INSTRUCTION - Find all lines in the listing that include the word "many", then copy them.

• • •

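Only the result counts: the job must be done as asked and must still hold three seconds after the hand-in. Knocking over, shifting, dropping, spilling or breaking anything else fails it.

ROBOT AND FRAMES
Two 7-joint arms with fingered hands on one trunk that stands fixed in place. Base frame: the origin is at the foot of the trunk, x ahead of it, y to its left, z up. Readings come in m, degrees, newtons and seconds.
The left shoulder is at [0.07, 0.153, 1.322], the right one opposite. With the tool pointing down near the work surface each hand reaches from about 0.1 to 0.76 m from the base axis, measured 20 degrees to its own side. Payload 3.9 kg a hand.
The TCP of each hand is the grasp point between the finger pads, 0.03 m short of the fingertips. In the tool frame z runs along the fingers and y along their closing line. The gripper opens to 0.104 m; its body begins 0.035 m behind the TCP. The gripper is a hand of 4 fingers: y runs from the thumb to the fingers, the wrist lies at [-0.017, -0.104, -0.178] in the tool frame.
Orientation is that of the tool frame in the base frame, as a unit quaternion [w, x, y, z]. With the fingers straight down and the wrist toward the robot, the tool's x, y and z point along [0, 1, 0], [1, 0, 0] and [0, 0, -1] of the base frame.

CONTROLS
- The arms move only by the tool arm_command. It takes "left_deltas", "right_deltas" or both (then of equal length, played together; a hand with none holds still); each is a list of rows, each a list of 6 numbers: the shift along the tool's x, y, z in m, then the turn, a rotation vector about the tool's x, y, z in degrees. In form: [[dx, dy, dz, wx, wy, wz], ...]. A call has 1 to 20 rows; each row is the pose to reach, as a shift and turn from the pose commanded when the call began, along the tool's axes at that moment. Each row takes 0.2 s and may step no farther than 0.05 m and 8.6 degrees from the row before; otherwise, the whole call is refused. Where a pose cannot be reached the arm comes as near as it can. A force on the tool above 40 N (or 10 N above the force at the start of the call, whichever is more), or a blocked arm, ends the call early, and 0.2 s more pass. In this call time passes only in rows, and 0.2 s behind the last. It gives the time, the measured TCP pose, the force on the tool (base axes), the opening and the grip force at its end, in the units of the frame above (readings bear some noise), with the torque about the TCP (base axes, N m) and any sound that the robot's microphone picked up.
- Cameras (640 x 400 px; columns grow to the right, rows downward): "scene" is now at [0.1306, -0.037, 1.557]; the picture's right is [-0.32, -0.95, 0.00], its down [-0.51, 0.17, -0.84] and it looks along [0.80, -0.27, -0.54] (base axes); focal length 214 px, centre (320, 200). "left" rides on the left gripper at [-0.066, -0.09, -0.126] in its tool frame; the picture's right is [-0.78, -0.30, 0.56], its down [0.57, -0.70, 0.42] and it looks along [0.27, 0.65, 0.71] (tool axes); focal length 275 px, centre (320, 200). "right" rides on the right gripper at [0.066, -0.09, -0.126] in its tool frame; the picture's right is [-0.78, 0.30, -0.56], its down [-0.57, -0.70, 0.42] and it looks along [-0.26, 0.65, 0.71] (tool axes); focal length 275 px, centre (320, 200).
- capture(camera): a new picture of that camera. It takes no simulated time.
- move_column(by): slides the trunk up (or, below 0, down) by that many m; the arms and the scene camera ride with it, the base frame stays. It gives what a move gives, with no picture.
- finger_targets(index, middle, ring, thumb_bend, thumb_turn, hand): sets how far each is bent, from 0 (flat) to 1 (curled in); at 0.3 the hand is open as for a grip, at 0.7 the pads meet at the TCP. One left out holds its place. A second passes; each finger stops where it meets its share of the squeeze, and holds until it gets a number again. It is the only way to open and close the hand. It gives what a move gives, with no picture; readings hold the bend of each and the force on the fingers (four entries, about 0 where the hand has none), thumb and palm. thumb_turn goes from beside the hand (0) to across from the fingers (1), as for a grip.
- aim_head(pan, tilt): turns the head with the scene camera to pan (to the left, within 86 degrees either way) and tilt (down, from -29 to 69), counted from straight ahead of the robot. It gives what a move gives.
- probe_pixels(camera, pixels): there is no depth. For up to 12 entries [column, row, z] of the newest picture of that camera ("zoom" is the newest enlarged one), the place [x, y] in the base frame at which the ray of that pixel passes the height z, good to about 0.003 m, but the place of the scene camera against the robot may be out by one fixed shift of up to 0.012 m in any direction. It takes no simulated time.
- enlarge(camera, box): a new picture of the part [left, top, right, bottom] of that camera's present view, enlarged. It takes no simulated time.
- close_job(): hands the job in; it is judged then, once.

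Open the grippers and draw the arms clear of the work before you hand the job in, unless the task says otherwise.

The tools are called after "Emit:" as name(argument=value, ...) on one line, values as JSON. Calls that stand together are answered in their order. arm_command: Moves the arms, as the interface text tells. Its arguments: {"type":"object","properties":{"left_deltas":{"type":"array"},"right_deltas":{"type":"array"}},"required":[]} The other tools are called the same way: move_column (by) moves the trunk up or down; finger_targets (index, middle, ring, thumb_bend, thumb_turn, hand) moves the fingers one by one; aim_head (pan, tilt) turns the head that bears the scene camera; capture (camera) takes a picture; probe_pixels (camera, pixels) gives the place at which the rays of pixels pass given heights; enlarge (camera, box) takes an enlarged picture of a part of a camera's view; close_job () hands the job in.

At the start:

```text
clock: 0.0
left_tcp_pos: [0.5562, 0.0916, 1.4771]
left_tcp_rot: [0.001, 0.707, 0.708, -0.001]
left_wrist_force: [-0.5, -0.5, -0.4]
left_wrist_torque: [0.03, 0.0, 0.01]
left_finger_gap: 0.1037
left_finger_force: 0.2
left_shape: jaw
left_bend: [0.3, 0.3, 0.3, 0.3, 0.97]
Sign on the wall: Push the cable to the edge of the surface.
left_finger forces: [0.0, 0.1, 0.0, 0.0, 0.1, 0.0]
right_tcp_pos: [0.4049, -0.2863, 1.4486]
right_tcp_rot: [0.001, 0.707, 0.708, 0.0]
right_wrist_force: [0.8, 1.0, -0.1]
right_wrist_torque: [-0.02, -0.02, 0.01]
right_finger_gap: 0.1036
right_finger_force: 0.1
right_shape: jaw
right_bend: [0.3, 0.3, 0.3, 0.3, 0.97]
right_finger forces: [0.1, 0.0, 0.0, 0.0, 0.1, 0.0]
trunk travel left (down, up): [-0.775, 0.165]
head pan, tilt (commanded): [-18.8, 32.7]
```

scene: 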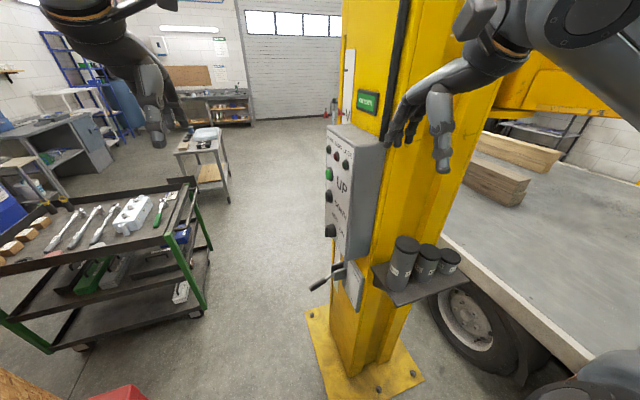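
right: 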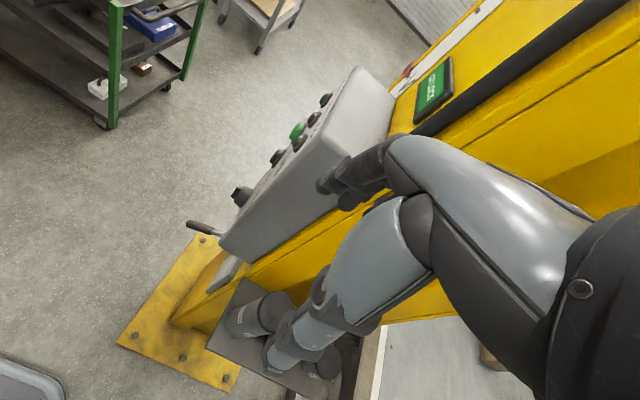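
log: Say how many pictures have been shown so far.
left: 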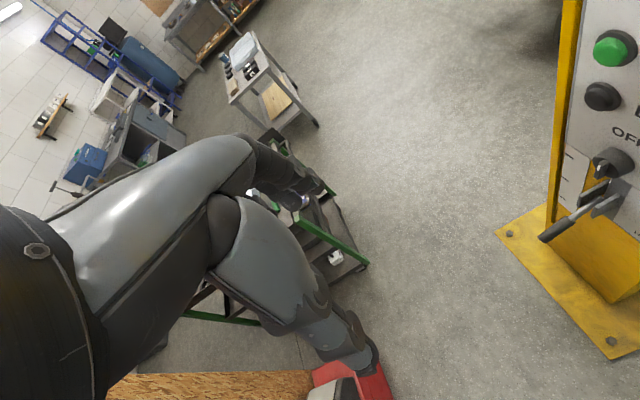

• • •

OUTPUT OF THE EXERCISE -
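- move_column(by): slides the trunk up (or, below 0, down) by that many m; the arms and the scene camera ride with it, the base frame stays. It gives what a move gives, with no picture.
log: Say how many pictures have been shown so far.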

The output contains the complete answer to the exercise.